Dying of Despair and the Good News
Christians believe that the life, death and resurrection of Jesus Christ brings Good News to a troubled, anxious and despairing world whether it is 40 AD or 2017 AD. The message that there is a good and loving, a just and merciful God who cares for everything and everyone that he has made and who has acted to rescue everything and everyone from inevitable death and despair is literally a matter of life and death, here and in the hereafter. This conviction speaks to the picture of reality presented in a distressing article titled Dying of Despair by Aaron Kheriaty that appears in the August edition of First Things magazine. He is Associate Professor of Psychiatry and Director of the Medical Ethics Program at the University of California Irvine School of Medicine.
Professor Kheriaty is concerned about the increase of depression as the most common serious medical and mental health disorder in the United States. Suicide is now the second leading cause of death among adolescents and young adults, and the tenth leading cause of death overall in the United States. He does not include in these statistics the epidemic of opioid addiction that is ravaging our people and is itself a cause of death by either accidental or intentional overdose.

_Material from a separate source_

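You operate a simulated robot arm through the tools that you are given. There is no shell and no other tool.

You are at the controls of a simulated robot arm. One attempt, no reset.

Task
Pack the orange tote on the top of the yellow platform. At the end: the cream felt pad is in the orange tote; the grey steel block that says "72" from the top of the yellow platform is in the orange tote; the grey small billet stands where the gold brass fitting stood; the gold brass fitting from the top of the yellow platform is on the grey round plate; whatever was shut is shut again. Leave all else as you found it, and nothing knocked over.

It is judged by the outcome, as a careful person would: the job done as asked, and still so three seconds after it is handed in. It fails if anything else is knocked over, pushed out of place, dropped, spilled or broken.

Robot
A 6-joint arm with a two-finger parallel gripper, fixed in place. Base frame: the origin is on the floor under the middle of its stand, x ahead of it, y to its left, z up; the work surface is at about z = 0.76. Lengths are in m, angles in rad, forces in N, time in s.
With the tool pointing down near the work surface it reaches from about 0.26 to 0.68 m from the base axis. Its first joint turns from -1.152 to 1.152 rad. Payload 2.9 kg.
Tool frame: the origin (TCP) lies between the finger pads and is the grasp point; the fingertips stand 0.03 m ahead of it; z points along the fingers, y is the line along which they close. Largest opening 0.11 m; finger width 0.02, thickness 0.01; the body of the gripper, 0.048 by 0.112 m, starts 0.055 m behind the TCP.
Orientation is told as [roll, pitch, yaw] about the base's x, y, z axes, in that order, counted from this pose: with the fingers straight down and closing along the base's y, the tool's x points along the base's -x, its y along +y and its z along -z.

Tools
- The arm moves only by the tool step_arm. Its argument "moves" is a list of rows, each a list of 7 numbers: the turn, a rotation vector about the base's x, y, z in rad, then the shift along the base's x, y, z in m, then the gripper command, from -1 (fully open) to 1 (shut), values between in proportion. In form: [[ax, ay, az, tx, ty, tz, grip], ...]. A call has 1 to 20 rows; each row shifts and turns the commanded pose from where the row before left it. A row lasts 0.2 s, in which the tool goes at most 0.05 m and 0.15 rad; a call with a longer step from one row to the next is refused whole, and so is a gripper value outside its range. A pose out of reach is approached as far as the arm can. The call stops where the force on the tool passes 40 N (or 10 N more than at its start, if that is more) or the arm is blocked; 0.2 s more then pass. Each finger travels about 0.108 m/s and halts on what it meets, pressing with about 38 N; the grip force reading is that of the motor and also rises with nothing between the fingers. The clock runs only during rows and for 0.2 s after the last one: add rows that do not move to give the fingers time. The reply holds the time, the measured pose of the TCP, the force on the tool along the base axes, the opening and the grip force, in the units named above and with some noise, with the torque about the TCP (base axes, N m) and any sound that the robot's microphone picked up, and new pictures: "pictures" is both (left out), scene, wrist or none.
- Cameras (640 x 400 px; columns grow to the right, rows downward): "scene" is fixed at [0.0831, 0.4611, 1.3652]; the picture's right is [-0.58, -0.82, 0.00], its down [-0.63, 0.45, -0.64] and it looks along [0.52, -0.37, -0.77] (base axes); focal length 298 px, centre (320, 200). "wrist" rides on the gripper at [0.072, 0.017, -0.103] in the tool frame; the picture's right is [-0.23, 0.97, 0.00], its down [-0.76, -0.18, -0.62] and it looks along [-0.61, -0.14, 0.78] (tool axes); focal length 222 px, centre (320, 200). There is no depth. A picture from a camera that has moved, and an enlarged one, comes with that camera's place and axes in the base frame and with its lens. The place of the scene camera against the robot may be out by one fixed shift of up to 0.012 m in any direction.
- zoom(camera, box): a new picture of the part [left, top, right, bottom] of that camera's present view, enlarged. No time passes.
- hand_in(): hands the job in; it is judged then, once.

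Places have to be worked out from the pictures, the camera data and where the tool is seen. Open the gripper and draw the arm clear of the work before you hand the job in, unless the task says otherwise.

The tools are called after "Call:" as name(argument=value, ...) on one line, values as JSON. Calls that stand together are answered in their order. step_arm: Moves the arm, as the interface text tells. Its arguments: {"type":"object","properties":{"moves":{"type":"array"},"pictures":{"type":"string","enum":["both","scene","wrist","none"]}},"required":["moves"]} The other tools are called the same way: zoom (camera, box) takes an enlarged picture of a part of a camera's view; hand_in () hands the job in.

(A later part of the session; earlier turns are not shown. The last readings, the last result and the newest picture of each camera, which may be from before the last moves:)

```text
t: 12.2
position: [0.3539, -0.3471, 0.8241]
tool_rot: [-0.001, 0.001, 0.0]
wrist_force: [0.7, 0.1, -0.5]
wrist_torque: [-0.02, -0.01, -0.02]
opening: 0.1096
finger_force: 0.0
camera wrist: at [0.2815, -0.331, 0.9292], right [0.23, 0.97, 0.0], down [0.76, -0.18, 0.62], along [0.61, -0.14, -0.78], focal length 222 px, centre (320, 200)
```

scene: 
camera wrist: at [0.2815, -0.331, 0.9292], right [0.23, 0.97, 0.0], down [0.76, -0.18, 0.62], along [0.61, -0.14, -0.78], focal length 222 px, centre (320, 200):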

This is all easily tied to the increasing social fragmentation that has plagued our society for at least fifty years. The article names as culprit the disappearing or weaker ties that provide people with identity, social capital, mutual aid, reciprocity, collective action, solidarity and connection, the real, not the virtual kind. In a meritocratic age, we are increasingly valued for our usefulness. When usefulness replaces the good or efficiency becomes the highest value, human beings are diminished, objectified and instrumentalized. Radical personal autonomy trumps all other considerations. Kheriaty sums it all up with the ancient words: It is not good for man to be alone.
Not surprisingly, medical research suggests that participation in religion and faith communities, faith practices like prayer, the cultivation of faith values like gratitude, forgiveness and other virtues all reduce the risk of depression, lower the risk of suicide, decrease drug abuse and help those striving to overcome addiction. Most importantly Christianity provides hope.
Professor Kheriaty writes that the the survivors of the Nazi concentration camps knew when fellow prisoners had lost hope by the way they walked, looked and carried themselves. Before long, they would be dead. The most dangerous factor for a person struggling with depression is the sense of hopelessness. Hope cannot come from a prescription, yet it is essential to mental and emotional well-being. Professor Kheriaty concludes, we cannot live without hope.
In 1993 Pope John II used the term “culture of death” to describe the wide range of contemporary patterns, genocide, sexual trafficking, slavery, euthanasia, to name only a few and the demise of conscience itself as expressions of a culture opposed to life. Over and against the culture’s insidious, creeping nihilism stands the Good News of God’s righteous love revealed uniquely, definitively and redemptively in Jesus Christ.
Whether we or someone close to us struggles with depression or not, the culture all of us and our children inhabit is itself dis-eased. The fruits of this dis-ease are despair, cynicism, hopelessness and death. The fruits of the spirit, by contrast, are love, joy, peace, patience, kindness, goodness, faithfulness, gentleness and self-control.
The world is despairing for lack of the hope in God in Christ that keeps us going. Don’t keep yours to yourself.